5. Les préjugés associés aux femmes mexicaines
De la même manière que des préjugés sont portés sur les femmes françaises, d’autres sont portés sur les femmes mexicaines. Ainsi, il se dit communément que les femmes mexicaines, et latines en général, sont « sexy » et « sensuelles ». C’est un énoncé paradoxal lorsque l’on sait que le Mexique est conservateur vis-à-vis des femmes. Pour ma part, j’ai pu observer que les mexicaines s’habillent en général plus court qu’en France et portent des talons plus haut et ce régulièrement. Je n’aime pas dire qu’elles sont plus féminines car que signifie concrètement être « féminine » ? Mais ce qui est sûr, c’est qu’elles consacrent plus de temps à leur présentation et leur apparence. Elles passent des heures à se coiffer et faire leur manucure avant une fête par exemple. Lors d’un événement tel qu’un mariage, elle se rendent dans un salon de beauté afin de bénéficier d’un maquillage encore plus prononcé et de se faire onduler les cheveux ou un chignon élaboré. Une femme française sera plus encline à montrer ses imperfections et sera en général plus simple et plus discrète. Enfin, la conception de la mode et du style n’est pas la même entre la France et le Mexique. J’ai ainsi noté que la mode mexicaine est plus standardisée et conventionnelle qu’en France où on ose plus bousculer les codes et où on se permet plus d’originalité.
6. Le pouvoir d’expression des femmes
Etant plus libres et indépendantes, les femmes en France ont un pouvoir d’expression plus important que les femmes au Mexique. Elles ont tendance à être plus directes et frontales avec leurs interlocuteurs. C’est un aspect plus compliqué au Mexique où les femmes, et en réalité aussi les hommes, évitent la confrontation. Il n’est en effet pas bien perçu d’être « trop » honnête et c’est en ce qui me concerne quelque chose de difficile car l’authenticité est pour moi une valeur majeure. Il n’est pas correct au Mexique de dire non : on préférera sourire plutôt que d’exprimer ouvertement son mécontentement. Cela a sans nul doute des conséquences sur l’évolution des femmes au Mexique. Comment faire changer les choses sans ne rien dire ? Sheryl Sandberg dans son livre Lean In énonce ainsi que le changement vers l’évolution de la condition féminine et de l’égalité des genres ne peut venir que du gouvernement et des institutions. C’est aussi aux femmes d’oser et de prendre la parole.
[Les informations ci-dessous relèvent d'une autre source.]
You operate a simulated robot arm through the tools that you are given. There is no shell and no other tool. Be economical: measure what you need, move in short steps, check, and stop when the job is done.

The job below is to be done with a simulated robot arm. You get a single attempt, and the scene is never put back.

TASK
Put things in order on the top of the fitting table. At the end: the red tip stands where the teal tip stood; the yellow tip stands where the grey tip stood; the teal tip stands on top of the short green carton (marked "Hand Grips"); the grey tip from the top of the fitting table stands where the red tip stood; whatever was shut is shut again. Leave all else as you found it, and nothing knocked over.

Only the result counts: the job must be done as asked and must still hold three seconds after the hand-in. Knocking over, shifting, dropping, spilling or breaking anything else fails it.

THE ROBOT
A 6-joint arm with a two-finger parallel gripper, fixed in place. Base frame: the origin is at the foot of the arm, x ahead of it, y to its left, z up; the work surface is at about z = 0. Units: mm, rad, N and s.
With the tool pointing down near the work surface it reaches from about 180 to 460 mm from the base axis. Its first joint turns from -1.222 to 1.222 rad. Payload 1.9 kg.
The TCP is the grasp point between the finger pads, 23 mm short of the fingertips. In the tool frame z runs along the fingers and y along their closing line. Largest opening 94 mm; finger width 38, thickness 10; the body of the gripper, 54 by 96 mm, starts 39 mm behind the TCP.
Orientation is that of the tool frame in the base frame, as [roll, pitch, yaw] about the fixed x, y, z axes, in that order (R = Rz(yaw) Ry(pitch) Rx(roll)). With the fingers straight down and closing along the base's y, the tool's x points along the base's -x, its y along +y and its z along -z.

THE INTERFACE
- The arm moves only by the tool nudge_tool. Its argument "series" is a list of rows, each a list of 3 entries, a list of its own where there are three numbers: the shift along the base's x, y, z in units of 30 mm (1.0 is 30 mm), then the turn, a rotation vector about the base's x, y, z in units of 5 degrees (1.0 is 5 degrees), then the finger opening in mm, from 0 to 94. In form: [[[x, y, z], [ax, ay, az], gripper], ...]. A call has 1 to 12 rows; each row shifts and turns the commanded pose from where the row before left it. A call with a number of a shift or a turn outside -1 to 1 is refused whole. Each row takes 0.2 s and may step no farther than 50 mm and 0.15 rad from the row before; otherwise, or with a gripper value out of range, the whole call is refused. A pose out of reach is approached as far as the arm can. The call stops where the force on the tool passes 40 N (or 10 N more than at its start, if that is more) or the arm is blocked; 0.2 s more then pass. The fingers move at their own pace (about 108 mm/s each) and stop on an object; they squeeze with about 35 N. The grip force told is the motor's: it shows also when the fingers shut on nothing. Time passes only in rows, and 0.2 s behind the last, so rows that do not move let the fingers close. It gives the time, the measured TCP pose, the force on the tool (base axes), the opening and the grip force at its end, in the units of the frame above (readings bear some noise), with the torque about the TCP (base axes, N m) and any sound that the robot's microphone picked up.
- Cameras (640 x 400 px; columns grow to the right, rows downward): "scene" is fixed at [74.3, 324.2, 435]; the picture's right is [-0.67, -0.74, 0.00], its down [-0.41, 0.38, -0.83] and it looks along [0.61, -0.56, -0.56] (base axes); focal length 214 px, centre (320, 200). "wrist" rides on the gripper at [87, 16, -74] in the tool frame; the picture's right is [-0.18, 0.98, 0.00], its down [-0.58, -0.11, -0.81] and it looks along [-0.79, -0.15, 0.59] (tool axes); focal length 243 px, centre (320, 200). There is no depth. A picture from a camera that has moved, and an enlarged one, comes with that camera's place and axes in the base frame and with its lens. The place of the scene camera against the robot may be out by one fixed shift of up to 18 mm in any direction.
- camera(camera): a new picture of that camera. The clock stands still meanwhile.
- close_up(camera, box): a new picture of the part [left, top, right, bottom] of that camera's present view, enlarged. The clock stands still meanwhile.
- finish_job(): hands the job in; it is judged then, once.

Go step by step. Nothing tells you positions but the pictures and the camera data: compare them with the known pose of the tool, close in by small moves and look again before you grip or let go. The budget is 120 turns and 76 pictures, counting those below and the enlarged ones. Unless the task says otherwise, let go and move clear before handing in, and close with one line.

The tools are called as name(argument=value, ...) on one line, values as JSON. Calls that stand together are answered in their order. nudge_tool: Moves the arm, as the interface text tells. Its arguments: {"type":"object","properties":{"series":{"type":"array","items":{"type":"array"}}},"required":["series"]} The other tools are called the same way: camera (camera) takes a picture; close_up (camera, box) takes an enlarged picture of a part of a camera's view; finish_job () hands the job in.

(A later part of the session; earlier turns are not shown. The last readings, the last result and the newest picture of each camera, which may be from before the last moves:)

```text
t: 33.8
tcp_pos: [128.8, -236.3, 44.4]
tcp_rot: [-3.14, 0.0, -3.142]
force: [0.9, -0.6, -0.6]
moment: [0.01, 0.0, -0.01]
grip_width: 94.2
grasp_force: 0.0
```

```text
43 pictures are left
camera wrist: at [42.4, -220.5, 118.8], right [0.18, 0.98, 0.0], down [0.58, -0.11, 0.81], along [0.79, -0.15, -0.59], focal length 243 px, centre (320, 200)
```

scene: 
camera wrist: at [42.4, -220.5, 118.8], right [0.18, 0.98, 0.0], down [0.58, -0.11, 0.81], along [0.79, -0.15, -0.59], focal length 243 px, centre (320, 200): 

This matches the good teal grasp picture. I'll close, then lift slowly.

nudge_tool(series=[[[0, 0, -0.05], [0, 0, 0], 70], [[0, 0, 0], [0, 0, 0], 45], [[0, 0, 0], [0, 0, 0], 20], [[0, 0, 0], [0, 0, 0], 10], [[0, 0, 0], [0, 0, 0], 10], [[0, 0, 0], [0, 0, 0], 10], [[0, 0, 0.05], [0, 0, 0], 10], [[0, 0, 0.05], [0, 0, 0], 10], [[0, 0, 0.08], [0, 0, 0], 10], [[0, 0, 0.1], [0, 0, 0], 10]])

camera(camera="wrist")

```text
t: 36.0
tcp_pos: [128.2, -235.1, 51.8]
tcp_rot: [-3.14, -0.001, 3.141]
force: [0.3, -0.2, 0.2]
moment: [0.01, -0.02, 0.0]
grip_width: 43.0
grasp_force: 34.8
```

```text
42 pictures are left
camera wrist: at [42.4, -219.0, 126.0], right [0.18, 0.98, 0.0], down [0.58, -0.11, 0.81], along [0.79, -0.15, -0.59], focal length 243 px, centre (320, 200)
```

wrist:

Prenons l’exemple de Simone Veil (1927-2017) qui est entrée au Panthéon français le 1er juillet dernier. Rescapée des camps de la mort en Allemagne, cette femme française juive fût ministre de la santé en 1974 (elle légalisa alors l’avortement en France), première présidente du parlement européen en 1979, ministre des affaires sociales en 1993 et membre de l’Académie française en 2008. Son parcours démontre que les femmes ont la capacité à prendre la parole et à faire valoir leurs droits.
Conclusion
Le Mexique est en train de changer : les femmes ont commencé à obtenir plus d’indépendance même si c’est encore discret. Certaines familles sont moins conservatives que d’autres et cela dépend particulièrement du niveau d’éducation et des zones géographiques : à cet égard le nord du pays semble plus conservateur. Il existe encore de profondes inégalités salariales entre hommes et femmes à niveau d’éducation et poste similaires. Mais c’est aussi le cas en France. Il y a encore du chemin à parcourir et on ne peut arrêter la lutte sous prétexte que des avancées ont déjà été faites.
En tant qu’expatriée, en tant que Française au Mexique, je dois m’adapter à des coutumes auxquelles je ne suis pas habituée, néanmoins je ne considère pas que j’ai à « tout » accepter. Du reste, je ne peux renier mon identité.
Cet article sur l'expatriation et les différences culturelles s'inscrit dans le contexte d'une conférence donnée à des étudiants mexicains en apprentissage de la langue française.